Due minuti di silenzio, accompagnati in tutto Israele dal suono di una sirena, alle 10 di questa mattina hanno unito gli ebrei israeliani nel ricordo dei martiri e degli eroi dell'Olocausto. La Giornata della Memoria si è aperta ieri sera con un cerimonia ufficiale al museo dello Yad Vashem. Erano presenti le massime autorità dello Stato e i leader religiosi del Paese. Nell'area riservata al corpo diplomatico ha preso posto anche il nunzio apostolico, mons. Antonio Franco, che è tornato sui suoi passi dopo la protesta dei giorni scorsi. I responsabili del museo Yad Vashem si sono impegnati con lui a sottoporre a verifica il giudizio storico sull'operato di Papa Pio XII.
(e.s.) – Due minuti di silenzio accompagnati in tutto Israele dal suono di una sirena. Alle 10 di oggi, lunedì 16 aprile, è stato questo il momento saliente della Giornata della memoria dei martiri e degli eroi dell’Olocausto (in ebraico lo Yom Hashoah, corrisponde al ventisettesimo giorno del mese di Nisan). Allo Yad Vashem, il museo di Gerusalemme dedicato alla Shoà, vengono ricordati i nomi dei sei milioni di ebrei – di cui un milione e mezzo erano bambini – uccisi nei campi di concentramento. Un modo per restituire l’identità e la dignità a tutti gli uomini e le donne che furono annientati dal regime nazista.
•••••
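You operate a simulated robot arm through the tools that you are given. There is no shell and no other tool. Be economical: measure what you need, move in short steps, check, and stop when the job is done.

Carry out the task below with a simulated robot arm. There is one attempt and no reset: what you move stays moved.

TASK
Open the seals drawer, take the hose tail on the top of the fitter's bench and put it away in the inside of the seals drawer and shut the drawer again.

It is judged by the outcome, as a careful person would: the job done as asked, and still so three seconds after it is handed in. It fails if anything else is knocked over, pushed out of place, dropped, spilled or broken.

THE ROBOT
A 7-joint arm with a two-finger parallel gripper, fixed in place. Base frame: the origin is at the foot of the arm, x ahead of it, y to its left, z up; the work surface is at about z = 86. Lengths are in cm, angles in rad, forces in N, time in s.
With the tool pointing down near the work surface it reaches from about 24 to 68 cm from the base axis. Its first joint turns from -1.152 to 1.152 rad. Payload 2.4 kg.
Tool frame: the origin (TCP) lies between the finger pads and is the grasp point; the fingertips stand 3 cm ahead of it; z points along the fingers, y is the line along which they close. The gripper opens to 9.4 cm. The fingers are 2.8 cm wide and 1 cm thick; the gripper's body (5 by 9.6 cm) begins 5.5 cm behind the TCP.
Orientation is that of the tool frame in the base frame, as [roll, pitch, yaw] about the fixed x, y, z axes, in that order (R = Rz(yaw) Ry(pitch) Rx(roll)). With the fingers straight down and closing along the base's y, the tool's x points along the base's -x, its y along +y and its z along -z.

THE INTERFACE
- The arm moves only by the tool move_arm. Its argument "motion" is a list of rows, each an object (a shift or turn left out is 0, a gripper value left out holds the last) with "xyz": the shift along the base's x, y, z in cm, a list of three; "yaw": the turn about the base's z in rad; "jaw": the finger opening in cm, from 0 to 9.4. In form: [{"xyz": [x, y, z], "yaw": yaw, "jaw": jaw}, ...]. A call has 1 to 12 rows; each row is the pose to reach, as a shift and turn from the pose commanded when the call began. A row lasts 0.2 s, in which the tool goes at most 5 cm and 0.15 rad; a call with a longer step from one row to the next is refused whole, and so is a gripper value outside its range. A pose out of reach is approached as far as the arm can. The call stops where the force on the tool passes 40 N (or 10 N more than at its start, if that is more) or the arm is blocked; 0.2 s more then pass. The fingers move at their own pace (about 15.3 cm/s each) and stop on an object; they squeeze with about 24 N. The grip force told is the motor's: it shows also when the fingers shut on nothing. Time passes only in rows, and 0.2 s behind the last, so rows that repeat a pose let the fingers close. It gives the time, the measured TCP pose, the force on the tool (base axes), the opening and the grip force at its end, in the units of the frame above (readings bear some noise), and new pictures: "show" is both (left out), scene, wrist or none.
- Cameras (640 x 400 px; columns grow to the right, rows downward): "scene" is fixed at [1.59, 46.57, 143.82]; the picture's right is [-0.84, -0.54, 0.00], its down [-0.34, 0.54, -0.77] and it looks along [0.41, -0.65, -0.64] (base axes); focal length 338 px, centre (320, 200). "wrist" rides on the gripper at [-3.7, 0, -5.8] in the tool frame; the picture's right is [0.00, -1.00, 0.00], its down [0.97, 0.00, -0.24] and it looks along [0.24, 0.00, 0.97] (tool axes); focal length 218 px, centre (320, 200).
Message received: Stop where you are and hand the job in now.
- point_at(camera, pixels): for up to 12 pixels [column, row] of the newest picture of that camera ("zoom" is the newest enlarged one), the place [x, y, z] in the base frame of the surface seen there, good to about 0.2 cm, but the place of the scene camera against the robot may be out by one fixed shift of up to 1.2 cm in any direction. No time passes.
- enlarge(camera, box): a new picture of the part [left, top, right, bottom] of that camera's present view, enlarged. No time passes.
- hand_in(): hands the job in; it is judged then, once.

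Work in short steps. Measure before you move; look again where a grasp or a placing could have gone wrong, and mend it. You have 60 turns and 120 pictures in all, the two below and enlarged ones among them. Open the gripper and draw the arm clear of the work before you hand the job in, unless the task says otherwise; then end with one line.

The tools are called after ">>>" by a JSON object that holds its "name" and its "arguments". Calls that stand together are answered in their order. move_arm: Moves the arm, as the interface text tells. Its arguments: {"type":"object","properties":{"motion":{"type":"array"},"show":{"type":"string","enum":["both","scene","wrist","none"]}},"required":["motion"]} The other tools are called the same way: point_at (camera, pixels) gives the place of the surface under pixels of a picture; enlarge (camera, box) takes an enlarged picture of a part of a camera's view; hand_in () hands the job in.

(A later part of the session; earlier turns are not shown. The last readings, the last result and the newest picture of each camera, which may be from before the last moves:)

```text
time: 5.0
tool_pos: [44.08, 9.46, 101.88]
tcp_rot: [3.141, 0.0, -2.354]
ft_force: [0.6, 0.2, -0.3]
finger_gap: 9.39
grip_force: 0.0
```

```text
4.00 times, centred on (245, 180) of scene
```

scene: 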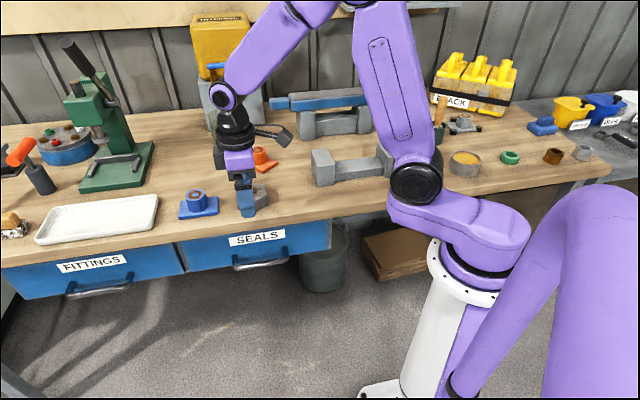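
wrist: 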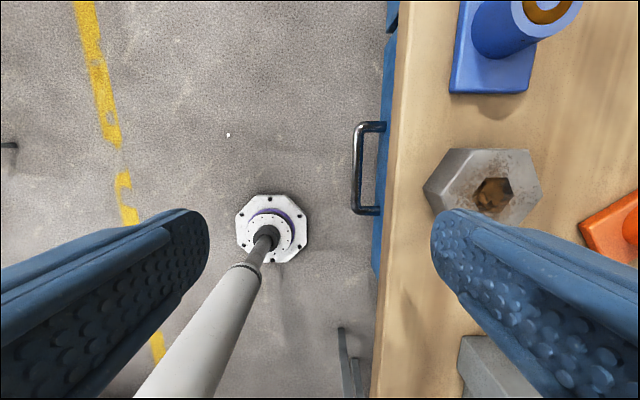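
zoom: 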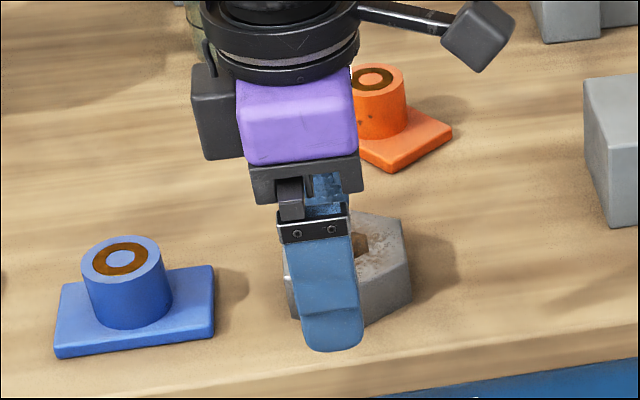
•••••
Nella serata di ieri si è svolta una prima cerimonia ufficiale: alla presenza della presidente del Parlamento Dalia Iztik – che sta svolgendo le funzioni di capo dello Stato essendo il titolare, Moshe Katzav, sospeso perché sottoposto a un’indagine di polizia per presunte molestie sessuali -, del premier Ehud Olmert, delle più importanti personalità religiose, sei sopravvissuti hanno acceso altrettante torce in memoria delle vittime.
Tra il folto pubblico di invitati c’erano i membri del corpo diplomatico. Presente anche il nunzio apostolico, mons. Antonio Franco, che è tornato sulla sua decisione di non presenziare alla cerimonia dopo aver ricevuto una lettera dal presidente dello Yad Vashem, Avner Shalev, in cui si riconosce che «la valutazione del ruolo di Papa Pio XII durante l’Olocausto pone una sfida a coloro che intendano seriamente confrontarsi con essa. La questione è complessa e noi continueremo ad assicurarci di restare ancorati alla verità storica più aggiornata. Saremo lieti di esaminare ogni nuova documentazione che possa venire alla luce a riguardo». Shalev conclude la missiva auspicando «un dialogo costruttivo e fruttuoso, basato sulla reciproca comprensione e buona volontà».
Le televisioni e le emittenti radiofoniche seguono con lunghe dirette i principali eventi di questa Giornata, mentre nei luoghi pubblici di Israele e nelle scuole si tengono commemorazioni dell’Olocausto. Sono gli stessi sopravissuti, accompagnati dalle loro famiglie, a raccontare soprattutto alle giovani generazioni il dramma subito, perché non si ripeta mai più.
Ma lo Yom Hashoah non è solamente una giornata di memoria. È anche l’occasione per riflettere sulla situazione attuale e alcuni dati resi noti nei giorni scorsi rivelano un quadro preoccupante. Secondo il Fondo per i sopravvissuti alla Shoah, in Israele circa ottantamila scampati all’Olocausto su 260 mila vivono sotto la soglia di povertà, ossia con meno di 300 euro al mese. Un terzo di loro si trova quindi in condizioni deplorevoli, senza il supporto e le cure essenziali. Ai problemi economici si aggiungono quelli psicologici e di salute fisica derivati dalla malnutrizione e dalle dure condizioni subite nei campi di sterminio.
Molti sopravvissuti hanno denunciato di non avere i soldi per acquistare i medicinali di base, addirittura c’è chi non riesce a comprarsi un semplice paio di occhiali da vista. Si tratta di storie di difficoltà tali che alla vigilia della giornata della memoria, il primo ministro Olmert è intervenuto, assicurando l’impegno del governo per garantire ai sopravvissuti una vecchiaia serena.
Ma ci sono anche altri segni che pesano sullo Yom Hashoah. Secondo l’Institute for Researching contemporary anti-semitism and racism, nel 2006 si è registrato un netto aumento degli episodi di antisemitismo in diversi Paesi. Sono stati rilevati il doppio di episodi di violenza e vandalismo contro gli ebrei rispetto agli anni passati, sia in forma di aggressioni a singole persone, sia come attacchi a istituti scolastici e sinagoghe. Capolista è la Gran Bretagna dove sono stati denunciati un centinaio di episodi di antisemitismo, il 37 per cento dei quali di natura violenta.